7 of 464 comments (clear)

  1. Better than some alternatives by peter+hoffman · · Score: 3, Interesting

    This bothers me less than popups. They have to do something for revenue. I can live with it.

  2. Avoiding Ads by nano-second · · Score: 3, Interesting
    If I find the ads on a site truly annoying (popups are bad, but so are ads that I can't filter when I turn on junkbuster) I will stop going to that site. The less intrusive/annoying the ads on a site are, the more likely I am to click on one when it interests me. Some days though, I just don't feel like seeing ads at all and I want to be able to turn on junkbuster and have an ad-free experience.
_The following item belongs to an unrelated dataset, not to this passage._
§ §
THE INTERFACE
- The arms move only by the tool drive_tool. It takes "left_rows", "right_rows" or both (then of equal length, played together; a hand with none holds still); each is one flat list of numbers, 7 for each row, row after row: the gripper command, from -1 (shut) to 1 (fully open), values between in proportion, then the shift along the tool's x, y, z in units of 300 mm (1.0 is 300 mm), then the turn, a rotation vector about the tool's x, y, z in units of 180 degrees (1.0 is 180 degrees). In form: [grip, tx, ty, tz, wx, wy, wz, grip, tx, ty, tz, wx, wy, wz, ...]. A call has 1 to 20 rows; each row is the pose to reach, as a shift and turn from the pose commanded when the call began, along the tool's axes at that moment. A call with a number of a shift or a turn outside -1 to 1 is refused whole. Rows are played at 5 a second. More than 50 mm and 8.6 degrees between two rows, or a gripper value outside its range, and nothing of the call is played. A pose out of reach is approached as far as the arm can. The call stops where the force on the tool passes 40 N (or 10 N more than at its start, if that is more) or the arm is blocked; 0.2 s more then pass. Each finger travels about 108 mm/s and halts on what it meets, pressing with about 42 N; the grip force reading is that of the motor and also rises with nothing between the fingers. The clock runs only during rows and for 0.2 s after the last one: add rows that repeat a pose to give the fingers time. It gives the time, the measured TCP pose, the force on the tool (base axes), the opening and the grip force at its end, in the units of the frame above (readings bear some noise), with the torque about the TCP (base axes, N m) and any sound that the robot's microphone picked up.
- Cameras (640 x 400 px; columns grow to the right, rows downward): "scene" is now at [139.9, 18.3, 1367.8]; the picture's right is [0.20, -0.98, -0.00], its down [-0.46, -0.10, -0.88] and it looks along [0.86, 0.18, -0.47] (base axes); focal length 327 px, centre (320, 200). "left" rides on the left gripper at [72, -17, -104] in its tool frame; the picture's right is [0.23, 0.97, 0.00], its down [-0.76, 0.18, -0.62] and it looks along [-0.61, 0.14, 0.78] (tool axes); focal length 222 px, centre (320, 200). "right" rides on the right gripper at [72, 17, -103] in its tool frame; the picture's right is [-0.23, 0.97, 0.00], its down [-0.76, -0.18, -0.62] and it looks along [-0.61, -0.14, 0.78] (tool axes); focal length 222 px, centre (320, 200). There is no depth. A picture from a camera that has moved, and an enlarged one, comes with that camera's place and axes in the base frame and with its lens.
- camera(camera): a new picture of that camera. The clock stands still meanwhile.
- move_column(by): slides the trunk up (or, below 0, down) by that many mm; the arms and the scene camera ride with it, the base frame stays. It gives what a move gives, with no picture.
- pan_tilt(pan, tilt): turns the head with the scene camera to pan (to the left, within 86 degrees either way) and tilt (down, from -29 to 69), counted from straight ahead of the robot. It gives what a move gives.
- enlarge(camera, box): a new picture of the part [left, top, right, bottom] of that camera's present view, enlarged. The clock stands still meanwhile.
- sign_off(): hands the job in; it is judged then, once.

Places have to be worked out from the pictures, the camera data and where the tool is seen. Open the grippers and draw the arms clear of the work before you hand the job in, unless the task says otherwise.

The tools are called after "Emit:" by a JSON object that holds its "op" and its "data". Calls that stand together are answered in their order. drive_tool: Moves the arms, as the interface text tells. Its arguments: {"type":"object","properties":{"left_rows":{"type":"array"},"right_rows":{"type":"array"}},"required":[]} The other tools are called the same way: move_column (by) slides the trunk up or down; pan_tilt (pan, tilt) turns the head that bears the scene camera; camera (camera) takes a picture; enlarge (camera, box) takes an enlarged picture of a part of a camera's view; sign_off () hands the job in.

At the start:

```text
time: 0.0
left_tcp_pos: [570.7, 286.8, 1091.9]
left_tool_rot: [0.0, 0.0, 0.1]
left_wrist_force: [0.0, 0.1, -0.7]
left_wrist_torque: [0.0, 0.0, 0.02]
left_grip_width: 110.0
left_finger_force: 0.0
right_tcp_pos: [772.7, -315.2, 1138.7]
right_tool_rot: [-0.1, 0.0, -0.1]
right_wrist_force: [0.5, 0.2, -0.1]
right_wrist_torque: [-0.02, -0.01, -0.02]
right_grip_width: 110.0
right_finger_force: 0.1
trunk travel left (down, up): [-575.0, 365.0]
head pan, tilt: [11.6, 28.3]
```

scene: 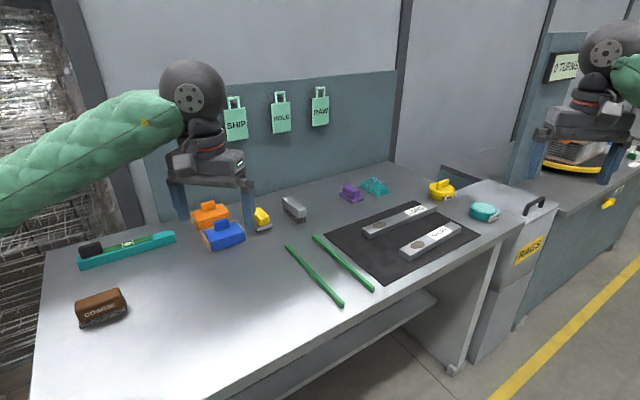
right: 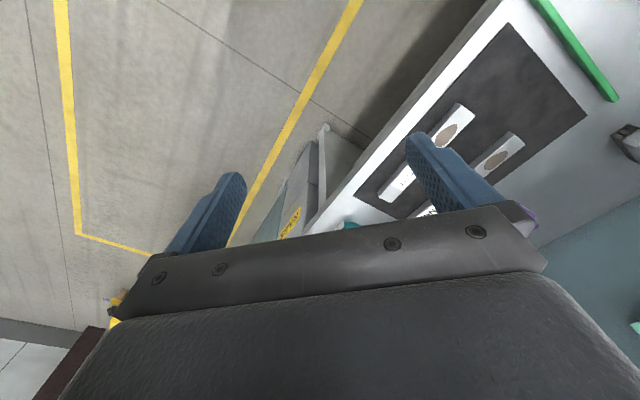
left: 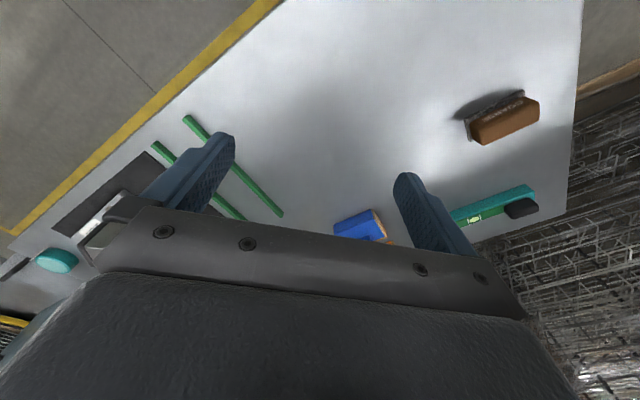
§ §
Since these ads at salon.com involve an extra page, that doesn't sound like it would be possible.

    For me, the most effective ads are those that are entertaining/interesting regardless of the product and/or about something I want more info on... this applies to billboards, televison and the web.

    --
    I hope you're not pretending to be evil while secretly being good. That would be dishonest.
  3. There's another way to avoid the ads... by kaszeta · · Score: 3, Interesting
    There's another way to avoid the ads...

    Stop reading salon.com.

    Paying them to become a premium member to make the annoyances go away is rewarding them for bad behavior.

    Don't get me wrong, I liked salon.com's reporting, it was quite good. But when they shifted to being essentially a pay service, that's when I stopped reading them.

    There's a distinctive difference between "it's no longer free, but we'll let you sample some of the articles" and "we're going to irritate the heck out of you until you pay up and make us stop." Unlike most sites, they didn't distinguish between which articles required premium access and which didn't (although I just looked and sometime recently they started doing that). They had many irritating editorials basically accusing their readers of being deadbeats. And all along the attitude was increasing belligerent, "start subscribing or we'll make the ads more annoying."

    There are other good news web sites, with better advertising/funding models, like economist.com. They'll get my money if they ask nicely. Salon.com started trying to extort it, so I left.

  4. But *Salon*? by hawk · · Score: 4, Interesting
    Who really cares? The easy solution here is to continue not reading it.


    No, I don't want Salon to go away--*something* has to remeain to make slashdot look like serious journalism.


    Then again, maybe I shouldn't be so harsh--I've never heard any other editor admit that they used a single source, knowing of a prior perjury conviction and an axe to grind against the target of the story, and explain it away on the basis "it's ok because republicans are evil." . . .

    [yes, I really did see this in an interview on one of the cable news channels after they ran one of their lap-dog pieces trying to refocus attention during the impeachment.]


    So they make you read advertising on the way--the content of an ad is less biased and more truthful, anyway . . .


    hawk

  5. You gets what you pays for. by Gumber · · Score: 5, Interesting

    You can always pay up, mooch. Or you can just read the 95% drivel other places in the hopes that you will find the gem amongst the gravel.

    I don't know about you, but I value my time enough to see that it is worth paying for some things.

  6. You can get a lot of salon content for free. by Augusto · · Score: 4, Interesting

    Yesterday most of their stories were subscriber only, "premium" content.

    However, many of these stories are available for free at the author's main sites (which usually are not salon.com).

    For example, there was an article by Arianna Huffinton which was marked "premium" , but it's freely available at her site.

    http://www.ariannaonline.com/

    Same goes for Horowitz articles.

    http://www.frontpagemag.com

    I think if salon is going to charge for premium content, they should at least bother to pay for some type of exclusivity. It doesn't make any sense to pay for something that is legally free elsewhere.

    --

    - sigs are for wimps.
  7. Re:Quit Bitching by DarkZero · · Score: 4, Interesting
    I think you forget that a large group of Slashdotters, possibly the majority by a narrow margin, are providing content for free on the internet, be it through a web site, open source code, collaboration on a free project, or by just sharing their specific expertise (law, economics, history, what have you) in Talkbacks and such when needed.

    People want information to be free because, in most cases, they're providing it for free. If that information costs money, they will usually stray from it. As for advertising, specifically... I go to the web for a combination of information and entertainment, usually together on the same sites. I will not visit a content site that is scaling back its content due to money issues and making my visit incredibly annoying (the opposite entertaining) at the same time.

    I think a lot of people aren't so much bitching about advertising, as they're bitching about the fact that that advertising will cause them to never return to a site that they liked, namely Salon.